Mrs. Joan Brett (nee Pound)

Joan’s father, John, was Farm Manager at Mathon Court in the 1920s and 30s, when it was owned by Captain Harrison. Joan and her brother, Philip and mother, Ellen lived in a bungalow in the grounds. Mathon Court had been occupied by a group of nuns, and the gardens were overgrown and neglected, and Johns first task was to cut roads through the shrubberies. Captain Harrison and his wife ran a small residential school for secondary girls and Joan was encouraged to join in with their activities, which seem to have been quite progressive for the time. Joan attended Mathon School, but in the evening and at weekends she was able to join the girls in some of their activities. They had dancing lessons, a boat on the lake, ponies to ride, percussion band, and piano lessons. Mrs. Harrison was a keen botanist and the girls were taken for nature walks. They also walked down to church on Sunday. For their formal lessons they were taught French by a Frenchwoman from West Malvern, and History by Mr. Hughes who lived near the “Old Bell”.
Joan stayed at the village school until she was 14. The older girls taught the young ones and had cookery lessons using vegetables supplied by the farms and milk from Burford Farm. They ate the results.

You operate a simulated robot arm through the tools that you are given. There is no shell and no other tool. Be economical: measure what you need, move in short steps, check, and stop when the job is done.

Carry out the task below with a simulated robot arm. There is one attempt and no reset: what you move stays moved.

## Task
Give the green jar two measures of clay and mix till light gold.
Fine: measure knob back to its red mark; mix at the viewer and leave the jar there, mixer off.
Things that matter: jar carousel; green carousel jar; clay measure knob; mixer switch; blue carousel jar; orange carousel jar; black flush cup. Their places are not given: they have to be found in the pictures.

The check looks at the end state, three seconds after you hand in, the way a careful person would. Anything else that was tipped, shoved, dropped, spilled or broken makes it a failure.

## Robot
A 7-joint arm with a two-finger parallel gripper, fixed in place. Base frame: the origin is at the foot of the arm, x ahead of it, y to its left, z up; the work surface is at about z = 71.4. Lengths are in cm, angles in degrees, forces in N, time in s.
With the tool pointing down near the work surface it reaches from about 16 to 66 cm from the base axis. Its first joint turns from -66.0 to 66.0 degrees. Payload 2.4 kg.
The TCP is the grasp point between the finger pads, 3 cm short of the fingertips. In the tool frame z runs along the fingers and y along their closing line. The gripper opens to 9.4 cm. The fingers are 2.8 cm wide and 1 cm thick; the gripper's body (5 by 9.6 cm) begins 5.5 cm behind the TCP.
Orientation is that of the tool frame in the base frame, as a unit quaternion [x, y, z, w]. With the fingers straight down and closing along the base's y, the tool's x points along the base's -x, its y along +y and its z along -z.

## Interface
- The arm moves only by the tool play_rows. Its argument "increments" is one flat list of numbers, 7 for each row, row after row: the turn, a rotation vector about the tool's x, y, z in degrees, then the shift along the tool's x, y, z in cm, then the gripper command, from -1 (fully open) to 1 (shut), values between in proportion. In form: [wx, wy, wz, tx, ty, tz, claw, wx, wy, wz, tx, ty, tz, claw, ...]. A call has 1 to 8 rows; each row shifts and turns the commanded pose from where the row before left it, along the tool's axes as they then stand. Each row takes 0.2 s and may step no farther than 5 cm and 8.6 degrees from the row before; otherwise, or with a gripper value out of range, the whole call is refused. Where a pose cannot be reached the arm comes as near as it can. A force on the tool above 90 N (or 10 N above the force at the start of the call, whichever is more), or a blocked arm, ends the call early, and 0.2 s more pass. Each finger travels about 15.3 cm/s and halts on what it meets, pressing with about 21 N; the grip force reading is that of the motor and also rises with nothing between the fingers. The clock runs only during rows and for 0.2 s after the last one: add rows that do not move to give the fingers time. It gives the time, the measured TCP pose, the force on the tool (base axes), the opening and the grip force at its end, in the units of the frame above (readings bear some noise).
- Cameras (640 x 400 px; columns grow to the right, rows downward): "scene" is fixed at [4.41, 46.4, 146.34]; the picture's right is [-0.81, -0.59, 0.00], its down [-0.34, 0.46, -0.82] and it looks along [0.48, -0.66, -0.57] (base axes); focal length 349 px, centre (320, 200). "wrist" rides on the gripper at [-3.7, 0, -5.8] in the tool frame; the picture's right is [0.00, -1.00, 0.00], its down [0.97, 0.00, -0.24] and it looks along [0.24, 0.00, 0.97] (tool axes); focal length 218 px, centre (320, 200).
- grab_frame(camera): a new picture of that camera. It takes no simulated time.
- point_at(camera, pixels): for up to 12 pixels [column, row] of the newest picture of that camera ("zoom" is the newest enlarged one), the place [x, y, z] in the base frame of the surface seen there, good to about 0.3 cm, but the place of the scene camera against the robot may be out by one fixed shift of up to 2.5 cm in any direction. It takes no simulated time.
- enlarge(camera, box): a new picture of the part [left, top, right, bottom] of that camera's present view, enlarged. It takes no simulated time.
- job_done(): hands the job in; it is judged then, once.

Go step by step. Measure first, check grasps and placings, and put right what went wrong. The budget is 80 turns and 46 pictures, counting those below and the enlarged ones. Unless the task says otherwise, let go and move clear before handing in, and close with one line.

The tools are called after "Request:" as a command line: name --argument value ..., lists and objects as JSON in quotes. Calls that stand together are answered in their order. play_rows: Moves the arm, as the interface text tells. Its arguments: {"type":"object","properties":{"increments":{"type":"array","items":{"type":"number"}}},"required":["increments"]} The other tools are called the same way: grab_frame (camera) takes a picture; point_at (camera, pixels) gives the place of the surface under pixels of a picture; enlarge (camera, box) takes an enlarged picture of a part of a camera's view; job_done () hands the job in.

When war broke out, two evacuees, boys, arrived from London and loved their life at South Hide farm, but some mothers and children who came from Birmingham never settled and soon returned to the city.
Joan remembers the fun of hay-making, and threshing, and how men would go from farm to farm when many hands were needed to complete some of these big tasks. She also remembers stored apple crops, cider-making with the horse turning the mill, and her mother making the strong-tasting farm butter.  When the pig was killed (always when Joan was at school) John  made the bacon (usually a mans job) and her mother flavoured the lard with rosemary.
The W.I. were busy knitting for the forces and making jam when they could get the sugar, cooking in the village hall on 4 burner paraffin stoves. There was a village  “hop” which was so successful that people came from Malvern, Cradley and Bosbury. There was an American camp at Eastnor and the presence of black soldiers created a lot of interest among people who had never seen a coloured man before. Also strangers to the village were a number of Italian prisoners of war. They were quite popular, glad to be out of the war, and some of them were excellent craftsmen. By now England was short of all kinds of manufactured goods and one prisoner made good slippers. One of the Italians, known as Joe, who worked at Church Farm, was so happy here that he stayed for the rest of his life.
John and Philip were in the Home Guard which met at the village hall, and practised firing at West Malvern. In their photograph they look a great deal more formidable than “Dads Army”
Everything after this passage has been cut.